Mattson leads discussion of “Our Almost Completely True Love Story” on 2/4

By Rabbi Rachel Esserman 

Richard Mattson will lead the virtual discussion about the Greater Binghamton Jewish Film Fest film “Our Almost Completely True Love Story” on Sunday, February 4, at 6 pm. For more information about the film and how to register, click here.

What research topic in clinical psychology would hold his interest for an entire career? That was the question Richard Mattson, associate professor and director of the undergraduate program in psychology at Binghamton University, asked himself when he applied to graduate programs in his early 20s. “There were more than a few contenders,” Mattson said in an e-mail interview, “But the field of relationship research appeared so broad and varied that I felt confident that, therein, I would never run out of room to grow intellectually. That prediction has thus far held up.”

Mattson still finds the field fascinating, but has also come to realize how vitally important intimate relationships are to human development. “Humans are social creatures and intimate partnerships can offer some of the most important relationships we will have in life,” he noted. “Moreover, the outcome of these relationships has major impacts on physical and mental health, and good relationship functioning is tied strongly to general well-being. Conversely, distressed intimate relationships can carry dire consequences for individuals and families, with some partnerships being a vector for psychological, physical and sexual abuse. Understanding the processes that lead initially happy unions in these very different directions can have very real implications for people’s lives. Though I’m glad that I still find this research entirely fascinating, it wasn’t until I had already chosen the path that I more fully understood how important it is to contribute scientifically to understanding such an integral aspect of the human condition.”

The film Mattson will discuss features a romance between two middle-aged adults who come from very different backgrounds. He noted that age and different backgrounds can affect how two people function in a relationship, although the result is not necessarily easy to predict. “Age will certainly impact the nature of an intimate relationship because different life stages generally entail unique motivations and priorities,” he said. “Someone in search of a summer fling, for instance, is likelier young, and holds different criteria and expectations for their partner than would a middle-aged divorcee in the marriage market.
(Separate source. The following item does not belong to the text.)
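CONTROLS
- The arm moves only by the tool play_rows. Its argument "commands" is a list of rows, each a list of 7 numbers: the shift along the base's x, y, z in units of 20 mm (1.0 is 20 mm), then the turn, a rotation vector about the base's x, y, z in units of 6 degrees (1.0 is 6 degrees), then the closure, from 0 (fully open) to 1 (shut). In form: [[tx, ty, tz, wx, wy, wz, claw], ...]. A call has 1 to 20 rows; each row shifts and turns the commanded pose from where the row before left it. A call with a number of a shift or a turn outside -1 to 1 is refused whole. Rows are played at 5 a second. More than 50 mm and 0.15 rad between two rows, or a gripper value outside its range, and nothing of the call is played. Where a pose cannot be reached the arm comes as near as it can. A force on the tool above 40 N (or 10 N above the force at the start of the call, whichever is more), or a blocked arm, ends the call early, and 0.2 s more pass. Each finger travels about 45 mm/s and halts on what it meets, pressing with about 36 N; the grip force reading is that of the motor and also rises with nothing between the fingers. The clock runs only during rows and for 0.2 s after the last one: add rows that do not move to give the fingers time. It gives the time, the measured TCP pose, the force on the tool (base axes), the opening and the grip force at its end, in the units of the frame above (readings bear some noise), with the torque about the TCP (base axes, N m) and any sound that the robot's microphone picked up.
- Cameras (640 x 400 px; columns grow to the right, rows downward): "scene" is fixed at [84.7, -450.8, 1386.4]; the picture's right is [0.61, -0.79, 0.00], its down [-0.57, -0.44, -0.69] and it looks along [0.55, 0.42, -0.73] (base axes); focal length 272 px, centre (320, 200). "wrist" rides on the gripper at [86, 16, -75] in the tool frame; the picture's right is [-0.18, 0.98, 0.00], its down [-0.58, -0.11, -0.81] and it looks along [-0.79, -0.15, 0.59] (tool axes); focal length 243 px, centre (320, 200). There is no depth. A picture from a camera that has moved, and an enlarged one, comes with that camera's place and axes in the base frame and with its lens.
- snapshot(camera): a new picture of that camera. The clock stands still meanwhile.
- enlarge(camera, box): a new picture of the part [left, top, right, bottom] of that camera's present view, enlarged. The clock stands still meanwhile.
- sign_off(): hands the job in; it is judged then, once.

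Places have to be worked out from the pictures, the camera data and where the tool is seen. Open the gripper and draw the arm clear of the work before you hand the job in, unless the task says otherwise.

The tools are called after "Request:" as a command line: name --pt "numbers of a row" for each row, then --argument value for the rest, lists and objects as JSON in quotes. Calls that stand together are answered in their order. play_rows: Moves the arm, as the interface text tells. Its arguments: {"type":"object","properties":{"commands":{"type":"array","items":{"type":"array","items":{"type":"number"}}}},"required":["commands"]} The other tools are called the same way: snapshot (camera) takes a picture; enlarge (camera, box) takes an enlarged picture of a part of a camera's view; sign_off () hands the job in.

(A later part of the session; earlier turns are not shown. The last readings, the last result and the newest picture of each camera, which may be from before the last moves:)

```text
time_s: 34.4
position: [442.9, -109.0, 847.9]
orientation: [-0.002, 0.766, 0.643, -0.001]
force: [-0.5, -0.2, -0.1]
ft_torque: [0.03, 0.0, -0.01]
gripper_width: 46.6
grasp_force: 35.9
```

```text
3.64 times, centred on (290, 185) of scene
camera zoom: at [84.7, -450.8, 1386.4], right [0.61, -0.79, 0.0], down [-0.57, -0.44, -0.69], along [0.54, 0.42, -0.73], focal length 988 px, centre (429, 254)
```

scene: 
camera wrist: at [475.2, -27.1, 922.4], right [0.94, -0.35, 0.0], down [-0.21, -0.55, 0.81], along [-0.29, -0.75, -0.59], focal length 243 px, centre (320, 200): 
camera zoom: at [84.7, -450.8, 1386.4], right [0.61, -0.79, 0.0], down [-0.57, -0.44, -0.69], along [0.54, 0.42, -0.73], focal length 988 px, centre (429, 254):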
However, I ultimately think it is less about age and more about the situations that come with age, which in turn shapes one’s needs and expectations within an intimate partnership. Two people of the same age may have very different priorities, whereas two different-aged individuals may be on the same page with respect to romantic goals. People also differ in their romantic histories, which tend to accrue with age and affect subsequent relationships, but some younger folks may have more and varied relationship experiences than older counterparts. Considered overall, age probably matters in general, but results may vary from case to case.”

Mattson also noted that “the notion that opposites attract has a lot of romantic appeal, but the scientific consensus is that extant differences underwrite specific disagreements, and conflict surrounding those disagreements can be corrosive to the relationship over time. However, it is important to highlight that not all differences are equally relevant. Alternative opinions on the choice for takeout is not in the same league as differing views on what religion to raise the kids. Differences in the margins can actually be functional, as they can be complementary. But couples are in trouble if they are not simpatico on the big-ticket items.”

While Mattson doesn’t have a formula for finding true love, he does have suggestions for important things to look for in a relationship. “I’ve learned a good deal about intimate relationships along the way, not just as a a researcher, but also as a clinician and as a person who has been in them,” he said. “Based on these experiences, the following three generalities come to mind: (a) Choose your partner(s) wisely, for a long-lasting and loving relationship can be a shield against life’s troubles, or be the source of them. (b) Conflicts brewing from the outset of a relationship cast a long shadow. It is therefore important early on to discriminate between the things you can and cannot live with. (c) How partners communicate in times of stress is a good litmus test for how they’re doing over all. Love is easier on calm seas, but rough waters lay bare the underlying problems in the relationship.”